Şişli 2. Asliye Ceza mahkemesi tarafından "Türklüğe hakaret suçundan" 6 ay hapis cezasına çarptırılan ve bu cezası ertelenen Dink, kararı temyiz etmişti. Yargıtay Cumhuriyet Başsavcılığı, bu konuda Yargıtay 9. Ceza Dairesi'ne gönderdiği tebliğnamesinde, davaya konu sözlerin basın yoluyla sarfedilmiş olması karşısında, olayda alenilik unsurunun söz konusu olduğunu belirterek, "Ancak suçun oluşabilmesi, düşünce özgürlüğü sınırlarının aşılarak tahkir ve tezyif özel kastının bulunmasına bağlıdır. Eleştiri amacıyla sarfedilen sözler suçu oluşturmamaktadır. Eleştirinin de çarpıcı olması doğası gereğidir" dedi.
İfade özgürlüğü konusunda, Avrupa İnsan Hakları Sözleşmesi'nin ilgili maddelerinin hatırlatıldığı tebliğnamede şunlar kaydedildi:
"Mahkemece ifade özgürlüğünün sınırlarının bazen yasadan bazen de ahlak kurallarından kaynaklanacağı belirtilmiştir ki, yasal dayanağı olmayan hiç bir nedenle ifade özgürlüğü kısıtlanamaz. İHAS sisteminde yasa kavramının iç hukuktan özerk olması da iç hukuk yönünden sonucu değiştirmez. Ahlak kurallarına dayalı olarak sınırlama nedeni bile yasayla öngörülmelidir" denildi.

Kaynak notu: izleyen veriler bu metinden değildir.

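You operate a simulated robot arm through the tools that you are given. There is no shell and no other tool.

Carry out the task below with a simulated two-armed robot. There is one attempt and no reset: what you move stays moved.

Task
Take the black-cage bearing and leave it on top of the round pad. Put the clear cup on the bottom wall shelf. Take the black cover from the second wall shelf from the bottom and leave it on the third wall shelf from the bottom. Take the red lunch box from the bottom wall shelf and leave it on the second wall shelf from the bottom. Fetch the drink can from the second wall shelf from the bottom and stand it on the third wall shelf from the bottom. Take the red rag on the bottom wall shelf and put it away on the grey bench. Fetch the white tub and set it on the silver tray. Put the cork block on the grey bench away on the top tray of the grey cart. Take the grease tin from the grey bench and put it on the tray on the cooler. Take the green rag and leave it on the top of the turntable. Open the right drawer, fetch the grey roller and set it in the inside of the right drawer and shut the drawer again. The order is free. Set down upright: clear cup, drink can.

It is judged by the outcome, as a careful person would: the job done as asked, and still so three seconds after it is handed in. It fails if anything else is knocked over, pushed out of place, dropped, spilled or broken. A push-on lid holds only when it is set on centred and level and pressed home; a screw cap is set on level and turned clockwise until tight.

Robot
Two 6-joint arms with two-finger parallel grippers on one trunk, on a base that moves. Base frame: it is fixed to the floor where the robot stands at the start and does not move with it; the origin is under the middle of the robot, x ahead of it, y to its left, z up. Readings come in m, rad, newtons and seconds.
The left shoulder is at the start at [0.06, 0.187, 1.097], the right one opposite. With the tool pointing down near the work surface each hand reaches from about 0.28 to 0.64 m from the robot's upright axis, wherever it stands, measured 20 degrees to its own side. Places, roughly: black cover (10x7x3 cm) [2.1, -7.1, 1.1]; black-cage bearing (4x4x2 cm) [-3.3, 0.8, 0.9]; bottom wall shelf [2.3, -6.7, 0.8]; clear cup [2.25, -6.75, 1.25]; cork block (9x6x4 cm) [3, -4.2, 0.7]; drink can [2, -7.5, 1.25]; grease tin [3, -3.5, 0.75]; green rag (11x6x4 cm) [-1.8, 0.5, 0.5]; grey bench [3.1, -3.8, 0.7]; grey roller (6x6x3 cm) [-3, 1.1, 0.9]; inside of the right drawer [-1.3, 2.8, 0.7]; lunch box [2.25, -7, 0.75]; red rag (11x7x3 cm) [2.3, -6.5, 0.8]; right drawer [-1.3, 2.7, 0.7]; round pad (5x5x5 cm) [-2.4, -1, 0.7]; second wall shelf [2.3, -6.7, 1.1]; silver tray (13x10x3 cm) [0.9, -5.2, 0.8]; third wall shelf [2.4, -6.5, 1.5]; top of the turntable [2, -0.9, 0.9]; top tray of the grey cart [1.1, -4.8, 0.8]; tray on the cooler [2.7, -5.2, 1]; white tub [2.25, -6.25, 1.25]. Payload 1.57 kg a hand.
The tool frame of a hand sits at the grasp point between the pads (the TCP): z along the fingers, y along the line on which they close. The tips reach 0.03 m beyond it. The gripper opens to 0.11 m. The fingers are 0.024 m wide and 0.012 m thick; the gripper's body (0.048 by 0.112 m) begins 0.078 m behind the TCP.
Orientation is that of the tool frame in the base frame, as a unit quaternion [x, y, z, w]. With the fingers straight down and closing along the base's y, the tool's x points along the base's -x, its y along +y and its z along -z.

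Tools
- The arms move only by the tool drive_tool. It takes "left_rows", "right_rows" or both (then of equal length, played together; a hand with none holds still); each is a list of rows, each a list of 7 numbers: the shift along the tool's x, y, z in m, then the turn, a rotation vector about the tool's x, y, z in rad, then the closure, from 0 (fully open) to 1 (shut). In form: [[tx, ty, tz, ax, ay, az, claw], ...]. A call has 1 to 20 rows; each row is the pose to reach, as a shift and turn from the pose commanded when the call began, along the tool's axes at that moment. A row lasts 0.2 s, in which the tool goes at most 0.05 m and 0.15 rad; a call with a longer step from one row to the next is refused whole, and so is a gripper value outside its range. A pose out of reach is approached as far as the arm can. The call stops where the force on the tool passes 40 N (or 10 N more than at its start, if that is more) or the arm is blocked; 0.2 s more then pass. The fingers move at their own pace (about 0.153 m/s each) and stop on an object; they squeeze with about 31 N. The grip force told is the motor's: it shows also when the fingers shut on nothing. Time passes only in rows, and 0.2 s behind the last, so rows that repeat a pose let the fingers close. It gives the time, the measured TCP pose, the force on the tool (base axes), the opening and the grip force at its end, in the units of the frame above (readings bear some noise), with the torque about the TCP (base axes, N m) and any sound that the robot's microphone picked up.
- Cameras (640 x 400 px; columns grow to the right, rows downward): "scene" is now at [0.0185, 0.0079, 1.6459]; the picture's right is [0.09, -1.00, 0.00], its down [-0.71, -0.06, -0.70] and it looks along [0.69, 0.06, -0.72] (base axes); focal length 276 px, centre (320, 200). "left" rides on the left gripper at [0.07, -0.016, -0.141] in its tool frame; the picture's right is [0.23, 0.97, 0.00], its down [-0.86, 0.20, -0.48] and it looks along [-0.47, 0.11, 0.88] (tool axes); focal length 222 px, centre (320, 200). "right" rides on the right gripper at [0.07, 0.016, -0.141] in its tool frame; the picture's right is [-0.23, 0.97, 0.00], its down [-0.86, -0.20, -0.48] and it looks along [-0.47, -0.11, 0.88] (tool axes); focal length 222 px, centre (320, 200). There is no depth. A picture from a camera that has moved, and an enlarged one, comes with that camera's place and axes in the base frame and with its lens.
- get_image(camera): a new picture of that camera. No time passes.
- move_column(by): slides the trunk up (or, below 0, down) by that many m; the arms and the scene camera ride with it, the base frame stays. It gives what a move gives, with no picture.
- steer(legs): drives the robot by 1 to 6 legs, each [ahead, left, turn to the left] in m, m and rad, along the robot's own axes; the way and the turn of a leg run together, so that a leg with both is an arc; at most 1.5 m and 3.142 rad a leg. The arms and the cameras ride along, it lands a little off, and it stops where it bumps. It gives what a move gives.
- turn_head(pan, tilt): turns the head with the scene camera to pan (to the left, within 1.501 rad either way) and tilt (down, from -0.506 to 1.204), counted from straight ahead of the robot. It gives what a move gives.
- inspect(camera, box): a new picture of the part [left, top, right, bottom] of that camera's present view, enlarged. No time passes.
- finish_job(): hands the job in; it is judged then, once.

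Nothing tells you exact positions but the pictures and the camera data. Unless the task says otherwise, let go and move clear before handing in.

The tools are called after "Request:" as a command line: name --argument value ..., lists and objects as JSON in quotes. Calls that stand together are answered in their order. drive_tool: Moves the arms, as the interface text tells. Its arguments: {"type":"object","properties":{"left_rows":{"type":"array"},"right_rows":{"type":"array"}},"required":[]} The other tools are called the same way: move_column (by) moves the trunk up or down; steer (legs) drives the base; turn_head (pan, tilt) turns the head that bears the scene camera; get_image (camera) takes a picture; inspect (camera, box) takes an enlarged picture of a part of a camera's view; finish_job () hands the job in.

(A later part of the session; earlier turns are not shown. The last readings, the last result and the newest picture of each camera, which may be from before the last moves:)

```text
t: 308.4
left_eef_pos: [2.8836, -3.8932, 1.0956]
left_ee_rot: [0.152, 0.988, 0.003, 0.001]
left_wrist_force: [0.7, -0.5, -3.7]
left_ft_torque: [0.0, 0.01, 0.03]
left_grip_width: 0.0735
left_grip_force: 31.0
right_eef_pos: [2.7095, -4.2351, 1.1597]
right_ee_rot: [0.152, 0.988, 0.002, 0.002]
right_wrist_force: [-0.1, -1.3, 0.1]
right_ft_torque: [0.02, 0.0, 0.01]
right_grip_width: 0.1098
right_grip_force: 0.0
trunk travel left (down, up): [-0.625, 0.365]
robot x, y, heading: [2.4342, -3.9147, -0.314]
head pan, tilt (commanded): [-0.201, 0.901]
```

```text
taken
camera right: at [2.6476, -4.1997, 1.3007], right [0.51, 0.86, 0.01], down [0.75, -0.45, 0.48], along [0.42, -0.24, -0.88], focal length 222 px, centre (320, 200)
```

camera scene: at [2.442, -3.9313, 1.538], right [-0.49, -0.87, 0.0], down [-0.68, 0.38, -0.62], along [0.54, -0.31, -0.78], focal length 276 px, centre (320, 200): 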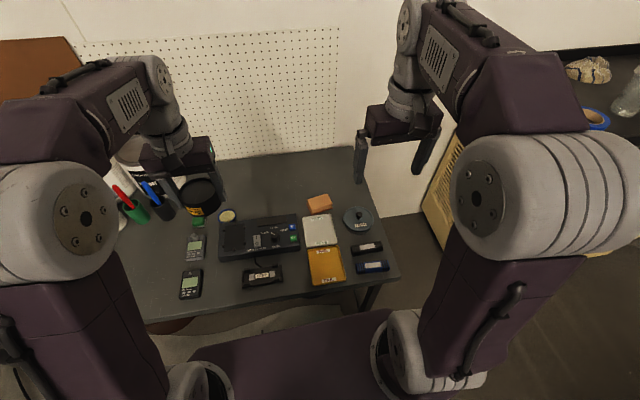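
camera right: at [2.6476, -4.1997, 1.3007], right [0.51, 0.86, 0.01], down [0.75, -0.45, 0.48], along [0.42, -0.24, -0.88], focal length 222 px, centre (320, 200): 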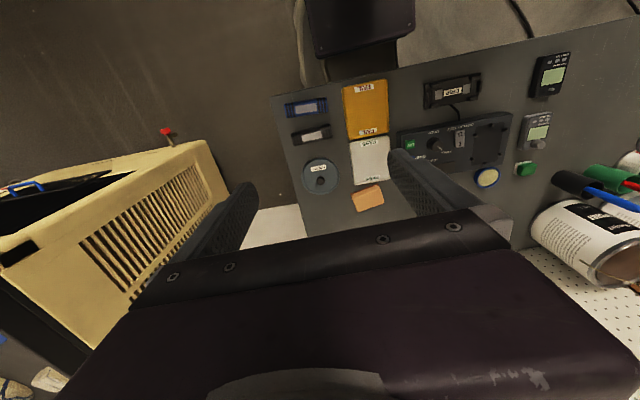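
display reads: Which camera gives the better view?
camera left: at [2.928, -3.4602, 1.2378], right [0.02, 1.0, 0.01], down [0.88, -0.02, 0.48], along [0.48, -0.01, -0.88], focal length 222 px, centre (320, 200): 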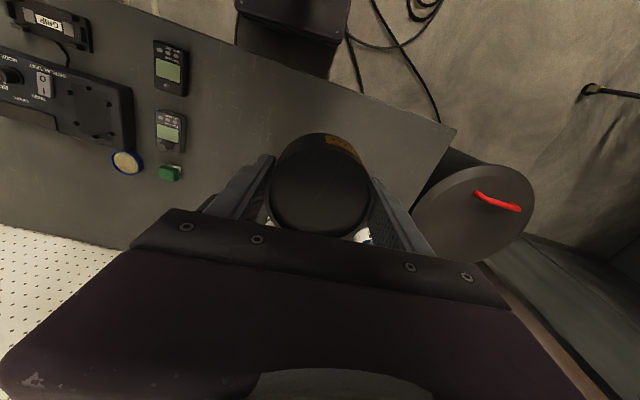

Sanığın bir takım benzetmelerden hareketle düşüncelerini ortaya koymasının ve "Muhtaç olduğun kudret damarlarındaki asil kanda mevcuttur" sözünü, Ermeniler için uyarlamasının, Türklüğü aşağılamak olarak değerlendirilemeyeceği belirtilen tebliğnamede, "Türkler için doğruluğu kabul edilen sözden yola çıkarak, Ermeniler için de kendince doğru bir söylem geliştirme çabası, bu sözün Türkler yönünden doğru olmadığı anlamını bile taşımadığı gibi bu yaklaşımının Türklüğü küçülttüğü de söylenemez" denildi.
Ermeni kimliğinin, Türkiye'de Lozan Antlaşması uyarınca azınlık kimliği niteliğinde kabul edildiği ve bu yönüyle korunduğuna işaret edilen tebliğnamede, "Ermeni kimliği bağlamında, bu anlamıyla Ermeni azınlık kimliğinin korunmasını savunmak, suç olmayacağı gibi bir kastın göstergesi de olamaz. Sanık, kanlarındaki hatalı Ermeni anlayışının yani zehrin boşaltılmasını ifade etmekte, Ermeni diasporasındaki yerleşik Ermeni kimliğinin terk edilmesini, ancak Ermeni kimliğinin ki bu Türkiye'de ancak bir azınlık kimliğidir, geliştirilmesi ve pekiştirilmesini söylemektedir" ifadelerine yer verdi.
Yazının Türklüğe kin ve nefret duymayan ve düşmanlık çağrısı içermeyen, küçültücü sövgü içerikli bir yazı olmadığı belirtilen tebliğnamede, "Ortaya koyulan görüşte eleştiri sınırları içerisinde kalan, hatta mensubu olduğu cemaat diaspora yönünden özeleştiri niteliği de taşıyan bir görüştür" denildi.